It has been quite a while since I wrote on the blog due to some past things that occupied my personal time that had to be addressed. Recently I began to solve new performance related problems for a customer. Here is the scenario:
Oracle 12c RAC
Large enterprise SAN
The target goal is to achieve a minimal performance level (SLA) for storage and system performance.
The customer is only receiving a low number of storage performance in terms for overall IOPS with their two node Oracle 12c RAC configuration.
So with little information to go by from past experiences, I asked how they measure such performance values.
Enter the Benchmark Tools!
The customer is using a third party performance tool to measure performance for CPU, system and storage figures. So what is this tool you might ask? Well hold on for a minute we will get to that question in a short while. My first DBA spidey sense was to get the data from the horse's mouth so to speak that is from Oracle! I logged into the Oracle 12c RAC cluster and pulled the recent AWR reports from the cluster and noticed that overall there were no serious performance issues!
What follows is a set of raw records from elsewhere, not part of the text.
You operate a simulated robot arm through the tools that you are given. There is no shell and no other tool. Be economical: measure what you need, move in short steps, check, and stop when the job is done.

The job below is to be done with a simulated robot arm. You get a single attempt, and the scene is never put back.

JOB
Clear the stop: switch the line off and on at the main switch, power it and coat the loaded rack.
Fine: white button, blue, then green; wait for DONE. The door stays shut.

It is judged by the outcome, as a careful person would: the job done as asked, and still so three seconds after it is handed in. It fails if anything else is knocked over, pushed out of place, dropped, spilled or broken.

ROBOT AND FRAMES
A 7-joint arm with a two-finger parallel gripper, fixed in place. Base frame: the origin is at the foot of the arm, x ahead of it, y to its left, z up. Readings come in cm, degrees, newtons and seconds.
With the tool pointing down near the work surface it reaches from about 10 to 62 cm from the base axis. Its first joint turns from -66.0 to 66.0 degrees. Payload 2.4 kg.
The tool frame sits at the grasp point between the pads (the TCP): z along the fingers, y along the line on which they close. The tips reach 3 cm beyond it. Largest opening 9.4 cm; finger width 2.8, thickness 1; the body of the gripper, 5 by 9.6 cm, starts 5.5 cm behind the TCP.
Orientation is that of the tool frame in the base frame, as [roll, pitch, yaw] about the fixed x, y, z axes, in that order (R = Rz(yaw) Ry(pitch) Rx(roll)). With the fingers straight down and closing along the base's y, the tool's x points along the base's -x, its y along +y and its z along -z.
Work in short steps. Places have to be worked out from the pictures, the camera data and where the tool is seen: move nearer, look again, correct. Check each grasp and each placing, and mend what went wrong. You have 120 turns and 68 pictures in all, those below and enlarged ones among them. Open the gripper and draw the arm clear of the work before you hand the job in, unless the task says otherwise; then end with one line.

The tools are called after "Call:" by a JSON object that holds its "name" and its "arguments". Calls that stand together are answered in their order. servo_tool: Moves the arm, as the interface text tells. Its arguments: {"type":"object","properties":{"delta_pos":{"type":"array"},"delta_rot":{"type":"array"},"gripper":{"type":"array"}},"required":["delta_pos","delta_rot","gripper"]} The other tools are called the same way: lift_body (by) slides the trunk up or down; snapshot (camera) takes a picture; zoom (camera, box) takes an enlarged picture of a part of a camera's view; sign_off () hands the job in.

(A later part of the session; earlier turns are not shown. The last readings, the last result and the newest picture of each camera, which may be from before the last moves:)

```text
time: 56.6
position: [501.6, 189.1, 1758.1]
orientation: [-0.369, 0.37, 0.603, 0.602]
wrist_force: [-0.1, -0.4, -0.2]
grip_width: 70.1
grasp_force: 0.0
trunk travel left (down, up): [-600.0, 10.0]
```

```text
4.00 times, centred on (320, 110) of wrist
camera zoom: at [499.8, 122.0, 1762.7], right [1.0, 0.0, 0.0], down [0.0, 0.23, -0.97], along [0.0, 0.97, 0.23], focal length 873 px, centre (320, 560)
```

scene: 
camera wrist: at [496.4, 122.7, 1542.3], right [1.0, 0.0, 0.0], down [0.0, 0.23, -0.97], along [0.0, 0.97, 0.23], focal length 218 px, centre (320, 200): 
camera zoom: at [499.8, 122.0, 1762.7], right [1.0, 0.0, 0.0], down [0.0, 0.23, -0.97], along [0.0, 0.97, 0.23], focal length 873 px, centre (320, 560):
It turns out that the performance tool is reporting different numbers than the Oracle database!
Hmm well that sure is very odd! I review the infrastructure between customer sites and lo and behold find that configurations are different! So that calls to mind that Oracle per se is not guilty but a more fundamental issue of apples to oranges comparisons. Which leads to my next thought process
FIND AND SOLVE THE RIGHT PROBLEM
ASK THE RIGHT QUESTION
I know this seems obvious to most of us Oracle DBA types right? Well you'd be surprised at how many customers spin their wheels attempting to solve a performance issue by mistaking the forest for the weeds. Instead of immediate jumping to conclusions, take a deep breath and step back to look at the big picture. The following comes to mind:
1. Storage configuration- disks, HBA, HBA, multi path configurations
2. Firmware and patch levels for infrastructure- servers, SAN, networks
3. Review OS configurations and releases
4. Run basic tests to collect data points- Oracle AWR, sar, vmstat, et al.